If you want to see some of the worst and the dimmest of the Internet, you should check some of the comments on La Velle's blog before Sunday's game. There was some major anger about Gardy's decision to give some of the regulars a day off despite the facts that...

*... the Orioles have lost 2.2 games for every victory.

*... the Twins were on the road, so nobody could say they paid Target Field prices and got a Fort Myers lineup.

*... Denard Span was sick.

*... it was really, really hot for the fourth straight game.

*... Joe Mauer looked during Saturday night's 0-for-5 to be hurting worse than the Twins are letting on. (That's an observation from watching him run to first as opposed to inside information, but the Twins have talked enough about Mauer being "banged up" that speculation about "how banged up" is fair game.)

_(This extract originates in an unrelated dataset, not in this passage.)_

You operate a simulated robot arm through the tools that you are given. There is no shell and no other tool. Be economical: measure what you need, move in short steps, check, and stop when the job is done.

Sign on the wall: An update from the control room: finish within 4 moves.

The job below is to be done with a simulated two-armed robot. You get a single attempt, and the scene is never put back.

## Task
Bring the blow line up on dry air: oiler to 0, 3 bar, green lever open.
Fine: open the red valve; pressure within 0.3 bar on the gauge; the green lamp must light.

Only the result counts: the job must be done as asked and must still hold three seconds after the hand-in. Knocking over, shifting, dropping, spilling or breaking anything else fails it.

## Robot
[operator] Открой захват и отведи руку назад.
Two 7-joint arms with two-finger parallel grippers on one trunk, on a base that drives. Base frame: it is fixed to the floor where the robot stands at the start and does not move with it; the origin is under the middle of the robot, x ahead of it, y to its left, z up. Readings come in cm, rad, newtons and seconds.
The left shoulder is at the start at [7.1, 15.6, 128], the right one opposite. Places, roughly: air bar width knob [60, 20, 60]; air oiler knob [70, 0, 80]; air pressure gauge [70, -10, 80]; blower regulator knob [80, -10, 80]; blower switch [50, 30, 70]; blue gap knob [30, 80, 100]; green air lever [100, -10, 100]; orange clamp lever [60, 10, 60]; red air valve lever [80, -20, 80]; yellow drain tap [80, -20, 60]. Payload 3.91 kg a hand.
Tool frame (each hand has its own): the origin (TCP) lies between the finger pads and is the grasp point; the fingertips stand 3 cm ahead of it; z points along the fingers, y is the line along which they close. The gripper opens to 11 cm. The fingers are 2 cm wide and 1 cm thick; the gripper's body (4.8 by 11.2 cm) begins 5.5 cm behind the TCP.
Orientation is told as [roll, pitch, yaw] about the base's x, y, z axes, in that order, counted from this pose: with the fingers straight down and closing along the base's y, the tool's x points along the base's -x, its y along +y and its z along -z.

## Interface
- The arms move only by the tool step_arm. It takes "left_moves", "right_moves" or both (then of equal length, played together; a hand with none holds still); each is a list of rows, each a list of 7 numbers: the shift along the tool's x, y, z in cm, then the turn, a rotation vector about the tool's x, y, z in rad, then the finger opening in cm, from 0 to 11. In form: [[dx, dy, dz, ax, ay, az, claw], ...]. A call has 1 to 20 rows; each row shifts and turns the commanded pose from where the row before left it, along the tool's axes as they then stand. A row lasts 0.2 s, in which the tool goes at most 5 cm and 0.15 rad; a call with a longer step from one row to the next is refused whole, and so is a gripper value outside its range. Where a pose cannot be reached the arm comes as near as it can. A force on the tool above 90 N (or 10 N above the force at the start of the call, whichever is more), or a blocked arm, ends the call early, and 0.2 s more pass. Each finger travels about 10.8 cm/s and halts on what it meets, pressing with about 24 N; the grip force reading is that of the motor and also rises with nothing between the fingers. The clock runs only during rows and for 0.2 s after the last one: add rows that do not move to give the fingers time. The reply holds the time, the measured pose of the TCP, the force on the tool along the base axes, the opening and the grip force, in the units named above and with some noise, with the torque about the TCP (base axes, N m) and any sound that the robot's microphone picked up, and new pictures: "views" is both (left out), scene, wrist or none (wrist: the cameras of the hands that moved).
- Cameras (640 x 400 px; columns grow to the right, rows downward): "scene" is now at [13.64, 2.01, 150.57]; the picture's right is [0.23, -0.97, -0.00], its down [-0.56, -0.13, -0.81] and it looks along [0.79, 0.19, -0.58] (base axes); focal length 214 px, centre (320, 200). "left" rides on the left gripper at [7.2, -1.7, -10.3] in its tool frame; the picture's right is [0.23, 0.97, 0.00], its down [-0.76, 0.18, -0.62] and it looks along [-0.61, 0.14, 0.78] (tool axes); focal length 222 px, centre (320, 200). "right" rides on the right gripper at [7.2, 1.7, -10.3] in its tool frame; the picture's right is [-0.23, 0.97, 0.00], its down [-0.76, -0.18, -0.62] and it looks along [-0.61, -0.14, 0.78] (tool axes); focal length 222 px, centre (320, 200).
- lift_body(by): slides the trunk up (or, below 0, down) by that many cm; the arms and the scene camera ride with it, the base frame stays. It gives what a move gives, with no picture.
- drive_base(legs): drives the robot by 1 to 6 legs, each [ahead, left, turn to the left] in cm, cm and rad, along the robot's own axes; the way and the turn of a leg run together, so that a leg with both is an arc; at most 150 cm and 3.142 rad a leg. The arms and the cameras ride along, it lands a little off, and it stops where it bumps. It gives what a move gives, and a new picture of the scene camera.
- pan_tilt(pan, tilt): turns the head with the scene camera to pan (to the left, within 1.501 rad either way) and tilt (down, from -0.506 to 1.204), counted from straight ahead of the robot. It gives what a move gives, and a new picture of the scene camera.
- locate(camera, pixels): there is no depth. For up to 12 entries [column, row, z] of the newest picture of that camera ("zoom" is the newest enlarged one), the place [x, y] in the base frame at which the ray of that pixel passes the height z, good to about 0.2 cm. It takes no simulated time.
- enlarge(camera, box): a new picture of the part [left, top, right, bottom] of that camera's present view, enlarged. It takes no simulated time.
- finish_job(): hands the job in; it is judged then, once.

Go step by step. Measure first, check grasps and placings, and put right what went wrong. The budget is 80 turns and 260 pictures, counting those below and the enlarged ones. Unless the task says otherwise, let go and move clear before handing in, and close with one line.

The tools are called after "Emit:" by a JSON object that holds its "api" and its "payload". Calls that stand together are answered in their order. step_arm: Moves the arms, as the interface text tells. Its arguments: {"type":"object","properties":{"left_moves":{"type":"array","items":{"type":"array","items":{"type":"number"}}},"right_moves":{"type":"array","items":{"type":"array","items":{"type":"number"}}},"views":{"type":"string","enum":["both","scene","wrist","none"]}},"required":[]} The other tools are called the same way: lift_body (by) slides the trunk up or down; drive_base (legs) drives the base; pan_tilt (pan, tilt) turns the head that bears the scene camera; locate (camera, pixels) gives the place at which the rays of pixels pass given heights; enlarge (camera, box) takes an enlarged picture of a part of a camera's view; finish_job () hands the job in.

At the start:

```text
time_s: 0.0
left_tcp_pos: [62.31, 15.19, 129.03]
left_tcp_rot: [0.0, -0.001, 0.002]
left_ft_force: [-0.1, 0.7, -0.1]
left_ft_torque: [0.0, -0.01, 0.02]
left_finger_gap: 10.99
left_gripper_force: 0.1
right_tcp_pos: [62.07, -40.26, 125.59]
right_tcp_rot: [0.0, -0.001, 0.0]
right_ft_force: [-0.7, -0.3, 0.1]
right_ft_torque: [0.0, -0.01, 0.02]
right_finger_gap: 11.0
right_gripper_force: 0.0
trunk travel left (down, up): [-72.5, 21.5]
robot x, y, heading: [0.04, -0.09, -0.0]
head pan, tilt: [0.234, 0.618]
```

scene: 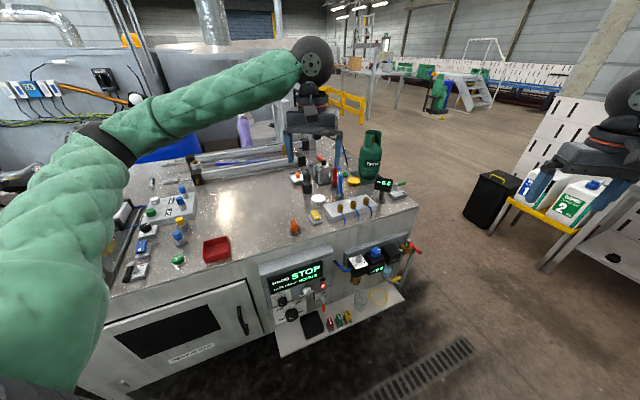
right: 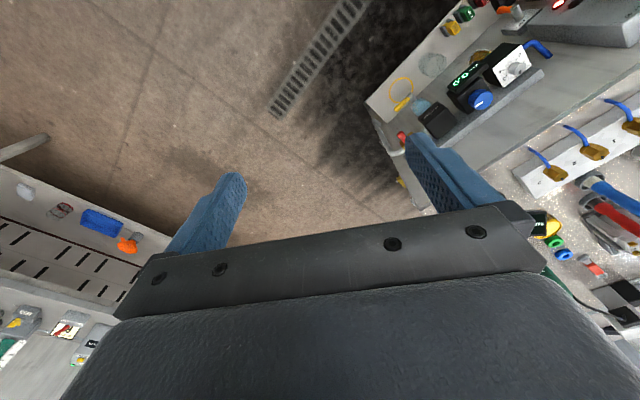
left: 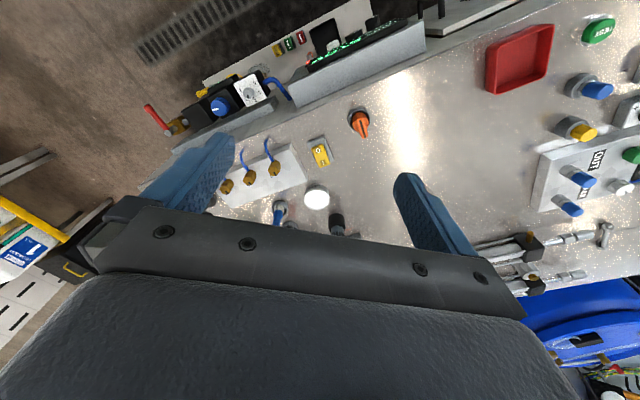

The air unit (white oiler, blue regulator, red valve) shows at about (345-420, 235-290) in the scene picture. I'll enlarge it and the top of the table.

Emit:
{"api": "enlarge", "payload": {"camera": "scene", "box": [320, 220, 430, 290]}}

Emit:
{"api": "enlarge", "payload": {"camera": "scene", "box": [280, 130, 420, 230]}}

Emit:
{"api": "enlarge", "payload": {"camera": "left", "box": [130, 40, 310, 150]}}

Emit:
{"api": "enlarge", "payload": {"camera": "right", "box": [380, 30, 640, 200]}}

*... this wasn't a game against tough Atlanta at Target Field, which caused a dust-up (to which I contributed) back when the Twins used a similar lineup at home a half-dozen Sundays ago.

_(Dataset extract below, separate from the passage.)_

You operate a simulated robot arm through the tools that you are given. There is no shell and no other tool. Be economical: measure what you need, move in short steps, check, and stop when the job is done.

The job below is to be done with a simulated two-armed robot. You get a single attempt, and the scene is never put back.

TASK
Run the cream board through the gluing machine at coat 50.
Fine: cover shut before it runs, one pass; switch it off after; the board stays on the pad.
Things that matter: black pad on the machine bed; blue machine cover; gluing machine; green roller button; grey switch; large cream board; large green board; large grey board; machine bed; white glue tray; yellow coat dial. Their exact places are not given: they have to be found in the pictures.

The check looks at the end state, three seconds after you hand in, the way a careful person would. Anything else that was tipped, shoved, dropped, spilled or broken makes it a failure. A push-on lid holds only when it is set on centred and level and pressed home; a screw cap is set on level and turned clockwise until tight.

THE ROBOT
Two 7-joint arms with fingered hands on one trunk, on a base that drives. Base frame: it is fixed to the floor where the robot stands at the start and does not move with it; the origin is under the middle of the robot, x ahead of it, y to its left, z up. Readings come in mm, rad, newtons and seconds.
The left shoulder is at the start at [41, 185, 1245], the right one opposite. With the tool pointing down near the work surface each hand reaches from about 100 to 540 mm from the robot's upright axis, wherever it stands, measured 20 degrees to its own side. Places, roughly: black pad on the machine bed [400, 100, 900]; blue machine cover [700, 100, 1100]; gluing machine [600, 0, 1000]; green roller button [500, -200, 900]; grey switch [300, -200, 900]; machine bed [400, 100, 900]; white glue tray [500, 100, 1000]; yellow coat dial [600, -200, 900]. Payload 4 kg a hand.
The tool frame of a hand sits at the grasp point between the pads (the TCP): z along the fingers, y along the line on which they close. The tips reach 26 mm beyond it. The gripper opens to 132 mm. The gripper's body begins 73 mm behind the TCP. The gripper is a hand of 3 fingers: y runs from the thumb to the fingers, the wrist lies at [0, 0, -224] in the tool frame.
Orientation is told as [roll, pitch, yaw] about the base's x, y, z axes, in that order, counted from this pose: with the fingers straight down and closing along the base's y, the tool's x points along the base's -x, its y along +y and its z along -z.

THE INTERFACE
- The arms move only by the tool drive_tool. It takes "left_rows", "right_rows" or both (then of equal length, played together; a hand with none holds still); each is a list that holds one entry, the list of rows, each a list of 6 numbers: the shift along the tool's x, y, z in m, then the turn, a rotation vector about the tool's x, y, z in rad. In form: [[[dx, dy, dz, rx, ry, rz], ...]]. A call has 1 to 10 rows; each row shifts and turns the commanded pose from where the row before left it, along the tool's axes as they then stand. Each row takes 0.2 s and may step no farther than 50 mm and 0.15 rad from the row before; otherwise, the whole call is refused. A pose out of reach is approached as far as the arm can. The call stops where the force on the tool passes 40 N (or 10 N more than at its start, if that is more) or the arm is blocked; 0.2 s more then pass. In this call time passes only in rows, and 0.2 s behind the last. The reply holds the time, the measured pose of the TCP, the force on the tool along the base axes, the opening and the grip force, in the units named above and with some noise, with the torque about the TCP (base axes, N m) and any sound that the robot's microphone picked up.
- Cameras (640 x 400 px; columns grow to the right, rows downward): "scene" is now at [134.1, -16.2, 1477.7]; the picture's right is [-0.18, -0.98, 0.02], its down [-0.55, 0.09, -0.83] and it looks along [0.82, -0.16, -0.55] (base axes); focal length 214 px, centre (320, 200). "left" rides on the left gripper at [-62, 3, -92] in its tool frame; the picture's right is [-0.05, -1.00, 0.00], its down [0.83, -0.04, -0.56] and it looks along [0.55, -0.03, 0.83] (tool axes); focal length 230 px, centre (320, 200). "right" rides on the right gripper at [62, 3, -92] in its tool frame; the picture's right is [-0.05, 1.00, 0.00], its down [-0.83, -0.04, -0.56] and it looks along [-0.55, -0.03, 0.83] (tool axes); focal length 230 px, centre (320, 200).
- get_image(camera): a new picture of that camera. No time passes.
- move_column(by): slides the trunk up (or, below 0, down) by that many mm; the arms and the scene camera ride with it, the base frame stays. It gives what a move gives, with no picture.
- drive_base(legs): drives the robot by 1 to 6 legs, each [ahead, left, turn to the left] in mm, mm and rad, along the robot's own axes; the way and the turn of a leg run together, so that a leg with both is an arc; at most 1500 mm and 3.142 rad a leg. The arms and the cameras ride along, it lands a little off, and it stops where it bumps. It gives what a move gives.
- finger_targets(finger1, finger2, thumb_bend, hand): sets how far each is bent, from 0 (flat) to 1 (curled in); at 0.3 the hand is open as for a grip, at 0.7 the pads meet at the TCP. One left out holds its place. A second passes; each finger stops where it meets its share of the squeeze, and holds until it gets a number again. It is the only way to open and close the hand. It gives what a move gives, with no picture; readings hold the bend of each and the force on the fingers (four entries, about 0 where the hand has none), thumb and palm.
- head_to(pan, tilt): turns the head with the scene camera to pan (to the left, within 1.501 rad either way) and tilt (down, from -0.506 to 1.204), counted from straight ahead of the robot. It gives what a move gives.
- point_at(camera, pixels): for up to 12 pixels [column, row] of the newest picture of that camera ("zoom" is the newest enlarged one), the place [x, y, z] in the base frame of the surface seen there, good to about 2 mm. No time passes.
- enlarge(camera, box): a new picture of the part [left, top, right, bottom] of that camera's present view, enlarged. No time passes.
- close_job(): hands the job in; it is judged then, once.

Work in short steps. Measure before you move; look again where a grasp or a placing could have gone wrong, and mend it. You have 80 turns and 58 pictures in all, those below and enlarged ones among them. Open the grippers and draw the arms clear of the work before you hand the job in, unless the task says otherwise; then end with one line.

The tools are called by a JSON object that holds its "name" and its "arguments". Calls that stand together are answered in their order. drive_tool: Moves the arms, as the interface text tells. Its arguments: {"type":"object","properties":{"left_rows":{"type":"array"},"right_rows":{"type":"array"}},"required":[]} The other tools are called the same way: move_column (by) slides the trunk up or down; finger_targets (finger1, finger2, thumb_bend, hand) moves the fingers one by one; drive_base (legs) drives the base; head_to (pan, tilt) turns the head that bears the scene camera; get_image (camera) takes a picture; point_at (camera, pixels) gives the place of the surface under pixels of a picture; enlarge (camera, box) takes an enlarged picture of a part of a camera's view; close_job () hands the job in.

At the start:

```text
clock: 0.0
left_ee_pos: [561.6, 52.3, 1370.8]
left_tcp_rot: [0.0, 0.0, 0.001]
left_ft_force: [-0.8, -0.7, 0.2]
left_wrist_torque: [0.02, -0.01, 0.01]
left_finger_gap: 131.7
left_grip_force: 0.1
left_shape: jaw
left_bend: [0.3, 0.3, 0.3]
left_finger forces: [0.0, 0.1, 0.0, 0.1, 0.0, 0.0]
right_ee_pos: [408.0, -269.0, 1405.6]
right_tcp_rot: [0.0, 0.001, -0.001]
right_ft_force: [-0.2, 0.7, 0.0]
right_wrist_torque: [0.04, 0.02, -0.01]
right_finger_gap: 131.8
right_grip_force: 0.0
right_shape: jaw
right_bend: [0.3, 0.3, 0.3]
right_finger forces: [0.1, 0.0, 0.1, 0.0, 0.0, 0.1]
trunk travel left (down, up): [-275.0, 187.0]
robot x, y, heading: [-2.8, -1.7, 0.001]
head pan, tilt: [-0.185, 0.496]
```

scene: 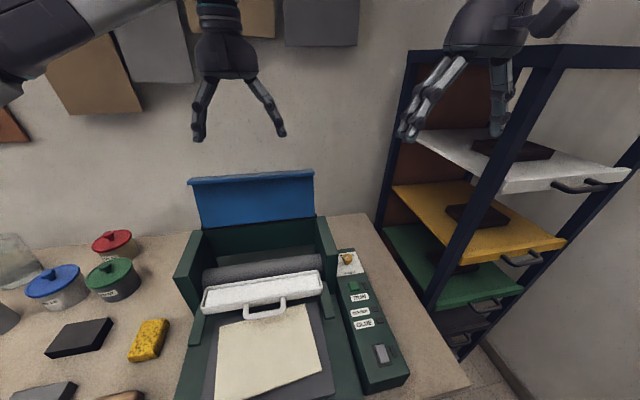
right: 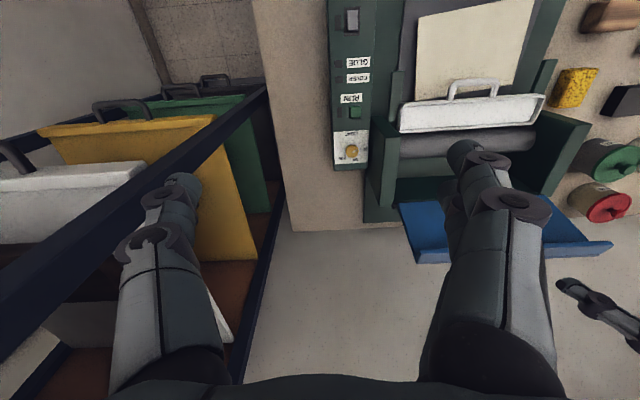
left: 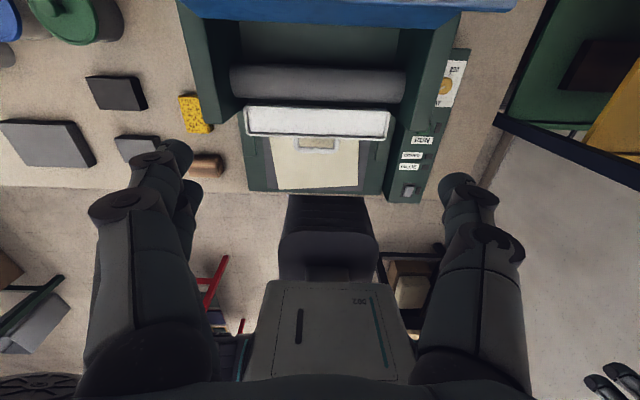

If there was ever a time and place to give Mauer, Span and J.J. Hardy a day off, this was it.

If Gardy had done so and lost, I would be lamenting that the Twins should have been able to call up the New Britain nine and beat the Orioles.

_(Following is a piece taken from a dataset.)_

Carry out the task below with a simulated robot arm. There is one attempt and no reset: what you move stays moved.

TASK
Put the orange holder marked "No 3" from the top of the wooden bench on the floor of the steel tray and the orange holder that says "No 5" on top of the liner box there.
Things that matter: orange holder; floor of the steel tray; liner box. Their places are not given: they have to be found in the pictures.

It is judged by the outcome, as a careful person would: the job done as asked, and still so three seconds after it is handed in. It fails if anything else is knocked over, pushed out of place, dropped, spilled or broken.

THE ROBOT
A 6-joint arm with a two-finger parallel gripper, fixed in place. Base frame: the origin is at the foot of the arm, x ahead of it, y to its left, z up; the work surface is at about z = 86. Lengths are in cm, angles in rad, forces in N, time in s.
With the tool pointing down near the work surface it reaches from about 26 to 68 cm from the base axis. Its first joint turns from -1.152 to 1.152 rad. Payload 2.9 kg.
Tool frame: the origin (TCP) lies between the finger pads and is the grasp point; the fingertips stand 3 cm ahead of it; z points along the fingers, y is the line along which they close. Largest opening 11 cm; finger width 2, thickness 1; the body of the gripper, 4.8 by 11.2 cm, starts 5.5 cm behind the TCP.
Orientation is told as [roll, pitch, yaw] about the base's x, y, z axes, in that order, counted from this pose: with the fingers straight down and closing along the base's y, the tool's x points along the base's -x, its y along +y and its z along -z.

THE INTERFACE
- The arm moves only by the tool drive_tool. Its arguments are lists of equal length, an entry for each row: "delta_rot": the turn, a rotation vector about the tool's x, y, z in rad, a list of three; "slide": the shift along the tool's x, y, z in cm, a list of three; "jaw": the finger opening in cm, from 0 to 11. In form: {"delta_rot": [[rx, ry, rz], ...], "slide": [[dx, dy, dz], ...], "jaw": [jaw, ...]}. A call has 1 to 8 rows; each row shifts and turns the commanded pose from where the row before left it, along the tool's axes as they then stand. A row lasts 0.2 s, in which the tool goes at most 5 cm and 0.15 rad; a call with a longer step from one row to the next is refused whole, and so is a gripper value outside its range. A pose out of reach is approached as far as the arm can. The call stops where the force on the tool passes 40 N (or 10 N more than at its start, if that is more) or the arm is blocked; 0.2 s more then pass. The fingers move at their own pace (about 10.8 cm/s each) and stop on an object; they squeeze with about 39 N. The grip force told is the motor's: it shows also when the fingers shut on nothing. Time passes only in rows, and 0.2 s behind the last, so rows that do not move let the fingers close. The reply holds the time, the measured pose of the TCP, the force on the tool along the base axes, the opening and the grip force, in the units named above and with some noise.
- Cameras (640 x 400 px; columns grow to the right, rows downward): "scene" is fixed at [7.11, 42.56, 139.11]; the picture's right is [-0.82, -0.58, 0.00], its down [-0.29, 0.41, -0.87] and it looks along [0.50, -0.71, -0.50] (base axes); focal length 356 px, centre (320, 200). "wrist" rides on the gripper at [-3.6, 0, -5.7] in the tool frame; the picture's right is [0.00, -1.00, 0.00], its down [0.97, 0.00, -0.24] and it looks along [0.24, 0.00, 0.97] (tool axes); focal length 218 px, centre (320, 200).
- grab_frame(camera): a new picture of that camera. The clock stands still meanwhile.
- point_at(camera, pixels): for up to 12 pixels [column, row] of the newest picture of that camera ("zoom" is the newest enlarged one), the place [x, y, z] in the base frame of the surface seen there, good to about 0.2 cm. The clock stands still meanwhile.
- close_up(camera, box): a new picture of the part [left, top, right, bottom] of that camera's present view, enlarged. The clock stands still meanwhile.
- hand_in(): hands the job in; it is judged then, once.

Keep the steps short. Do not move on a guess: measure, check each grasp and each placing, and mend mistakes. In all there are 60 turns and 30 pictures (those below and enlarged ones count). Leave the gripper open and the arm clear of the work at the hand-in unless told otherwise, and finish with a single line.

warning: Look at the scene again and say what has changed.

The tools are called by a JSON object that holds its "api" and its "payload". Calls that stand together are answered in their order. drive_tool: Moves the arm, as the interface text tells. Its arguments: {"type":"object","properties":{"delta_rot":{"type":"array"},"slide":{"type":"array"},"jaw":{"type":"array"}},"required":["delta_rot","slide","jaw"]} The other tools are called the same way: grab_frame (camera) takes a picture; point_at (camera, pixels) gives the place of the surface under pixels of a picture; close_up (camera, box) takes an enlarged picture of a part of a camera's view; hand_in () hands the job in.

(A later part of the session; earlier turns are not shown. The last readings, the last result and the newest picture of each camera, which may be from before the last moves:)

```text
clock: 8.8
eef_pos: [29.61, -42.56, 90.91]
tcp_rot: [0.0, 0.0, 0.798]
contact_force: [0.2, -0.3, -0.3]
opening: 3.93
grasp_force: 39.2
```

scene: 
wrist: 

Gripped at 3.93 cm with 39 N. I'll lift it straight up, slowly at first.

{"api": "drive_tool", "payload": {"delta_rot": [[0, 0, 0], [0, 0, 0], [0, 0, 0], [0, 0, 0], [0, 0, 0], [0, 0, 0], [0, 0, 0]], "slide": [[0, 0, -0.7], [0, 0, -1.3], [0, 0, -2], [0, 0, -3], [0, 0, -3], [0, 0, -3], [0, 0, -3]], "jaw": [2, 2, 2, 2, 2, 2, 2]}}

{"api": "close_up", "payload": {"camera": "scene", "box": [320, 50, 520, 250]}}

On Sunday, the 8-9-1-2 guys went 9-for-19 with two doubles (Nick Punto), a triple (Drew Butera) and a home run (Jason Repko). Alexi Casilla had three singles. Four guys hit home runs, including Jason Kubel's grand slam. Kevin Slowey was pretty strong, although shutting down the Orioles is hardly a test of recovery. Show me something against Tampa Bay next week, after shutting down the Mariners over the weekend in their next starts, and I'll feel better about Slowey and Scott Baker.

I will resist the temptation to say that Rochester's Anthony Swarzak faced a tougher lineup on Sunday when he got knocked out in the fourth inning by the Scranton-Wilkes Barre Yankees.

Here's the sum total of the weekend: Three fairly methodical victories. A fourth that evaporated when Gardy wanted to see what Anthony Slama would do in the middle of a close game, a worthy experiment with all the hype and with four innings for the bullpen to fill that night. Everyone got to swing the bat. Guys got some rest. Alexi Casilla looked like a passable replacement for Orlando Hudson at second, although I suspect Punto will get time there with Danny Valencia at third base. After another horrible outing -- I hope you were doing something else by the bottom of the ninth on Sunday -- Nick Blackburn has an appropriate ERA at 6.66.

Delmon continues being Delmon.

And the Twins are one game behind Chicago. Both teams have soft-serve weeks on their schedules with the Twins playing Kansas City and Seattle while the White Sox are home against the Mariners and Oakland. The Tigers have a tougher run -- at Tampa Bay and Boston.

I think it's scoreboard watching time. Twins face Greinke tonight and the White Sox face Felix Hernandez.

The season might not be what many fans thought it would be (or wanted it to be), but it's still awfully interesting.